>> Start

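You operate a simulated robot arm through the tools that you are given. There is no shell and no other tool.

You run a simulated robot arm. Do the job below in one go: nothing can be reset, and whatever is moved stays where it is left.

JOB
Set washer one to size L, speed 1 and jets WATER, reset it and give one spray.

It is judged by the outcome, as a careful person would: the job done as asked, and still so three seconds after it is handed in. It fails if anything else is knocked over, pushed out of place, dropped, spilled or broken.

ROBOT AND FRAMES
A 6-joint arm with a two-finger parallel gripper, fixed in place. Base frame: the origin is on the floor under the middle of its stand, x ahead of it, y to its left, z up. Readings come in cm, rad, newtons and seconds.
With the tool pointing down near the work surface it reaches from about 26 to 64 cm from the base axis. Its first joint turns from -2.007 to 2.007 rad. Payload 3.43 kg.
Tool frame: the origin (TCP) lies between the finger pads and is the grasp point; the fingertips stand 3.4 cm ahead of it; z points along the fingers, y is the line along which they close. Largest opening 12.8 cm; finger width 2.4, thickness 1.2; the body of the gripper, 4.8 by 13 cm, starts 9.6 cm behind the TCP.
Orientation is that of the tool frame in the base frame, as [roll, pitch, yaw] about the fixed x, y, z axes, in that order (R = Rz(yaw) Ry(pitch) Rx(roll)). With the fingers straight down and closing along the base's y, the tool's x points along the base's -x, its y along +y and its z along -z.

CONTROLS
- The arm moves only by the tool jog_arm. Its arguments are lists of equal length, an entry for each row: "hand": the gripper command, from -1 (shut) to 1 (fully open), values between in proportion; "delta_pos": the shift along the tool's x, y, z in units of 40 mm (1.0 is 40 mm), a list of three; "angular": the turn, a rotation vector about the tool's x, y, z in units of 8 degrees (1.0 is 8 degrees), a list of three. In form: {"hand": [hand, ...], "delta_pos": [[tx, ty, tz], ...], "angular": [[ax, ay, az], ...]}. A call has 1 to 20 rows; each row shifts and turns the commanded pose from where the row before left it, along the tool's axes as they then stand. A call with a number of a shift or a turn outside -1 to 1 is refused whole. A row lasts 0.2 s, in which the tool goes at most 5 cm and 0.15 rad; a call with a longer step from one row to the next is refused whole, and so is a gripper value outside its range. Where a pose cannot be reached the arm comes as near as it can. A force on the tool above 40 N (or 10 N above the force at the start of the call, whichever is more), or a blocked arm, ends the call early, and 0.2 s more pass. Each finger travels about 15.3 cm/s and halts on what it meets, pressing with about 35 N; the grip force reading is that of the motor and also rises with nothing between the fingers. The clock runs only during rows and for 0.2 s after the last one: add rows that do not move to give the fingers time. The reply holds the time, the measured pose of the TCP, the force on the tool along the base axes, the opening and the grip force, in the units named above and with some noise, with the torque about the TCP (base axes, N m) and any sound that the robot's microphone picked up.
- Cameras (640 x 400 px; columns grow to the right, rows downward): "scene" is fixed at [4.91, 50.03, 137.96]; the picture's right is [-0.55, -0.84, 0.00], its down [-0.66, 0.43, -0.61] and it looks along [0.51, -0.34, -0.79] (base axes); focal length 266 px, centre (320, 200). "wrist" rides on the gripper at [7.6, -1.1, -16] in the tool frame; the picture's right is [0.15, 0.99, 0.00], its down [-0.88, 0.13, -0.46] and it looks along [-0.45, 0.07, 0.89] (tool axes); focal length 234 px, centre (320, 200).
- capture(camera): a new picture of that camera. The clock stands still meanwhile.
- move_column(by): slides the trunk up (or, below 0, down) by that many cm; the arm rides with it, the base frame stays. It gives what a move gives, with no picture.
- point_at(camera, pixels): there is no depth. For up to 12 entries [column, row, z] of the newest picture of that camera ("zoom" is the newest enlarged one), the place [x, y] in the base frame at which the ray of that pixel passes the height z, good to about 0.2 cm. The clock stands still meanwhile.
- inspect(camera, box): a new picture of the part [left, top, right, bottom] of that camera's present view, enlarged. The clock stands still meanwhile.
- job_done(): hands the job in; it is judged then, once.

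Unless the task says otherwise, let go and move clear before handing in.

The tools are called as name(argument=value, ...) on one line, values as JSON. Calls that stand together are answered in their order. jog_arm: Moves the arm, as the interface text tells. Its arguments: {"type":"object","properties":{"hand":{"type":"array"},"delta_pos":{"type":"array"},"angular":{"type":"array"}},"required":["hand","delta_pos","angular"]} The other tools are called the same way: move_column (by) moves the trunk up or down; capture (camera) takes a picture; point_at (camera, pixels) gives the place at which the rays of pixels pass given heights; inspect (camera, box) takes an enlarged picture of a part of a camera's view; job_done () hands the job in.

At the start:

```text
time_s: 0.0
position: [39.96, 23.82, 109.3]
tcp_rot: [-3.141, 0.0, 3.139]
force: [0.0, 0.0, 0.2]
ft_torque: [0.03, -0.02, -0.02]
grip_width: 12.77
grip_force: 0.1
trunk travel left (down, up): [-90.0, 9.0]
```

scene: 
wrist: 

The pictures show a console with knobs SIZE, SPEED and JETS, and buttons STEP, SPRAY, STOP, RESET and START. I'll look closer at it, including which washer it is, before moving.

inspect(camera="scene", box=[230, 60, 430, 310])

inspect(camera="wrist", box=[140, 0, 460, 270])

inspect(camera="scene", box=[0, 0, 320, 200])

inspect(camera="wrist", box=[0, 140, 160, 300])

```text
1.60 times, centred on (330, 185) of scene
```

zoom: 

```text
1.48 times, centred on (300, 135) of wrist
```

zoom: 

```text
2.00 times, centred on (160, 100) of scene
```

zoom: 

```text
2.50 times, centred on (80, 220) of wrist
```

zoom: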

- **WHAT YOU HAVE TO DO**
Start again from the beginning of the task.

>> End

- **WHAT YOU HAVE TO DO**
Extract from the material all lines containing the string "simulated".

- **TASK SOLUTION**
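You operate a simulated robot arm through the tools that you are given. There is no shell and no other tool.
You run a simulated robot arm. Do the job below in one go: nothing can be reset, and whatever is moved stays where it is left.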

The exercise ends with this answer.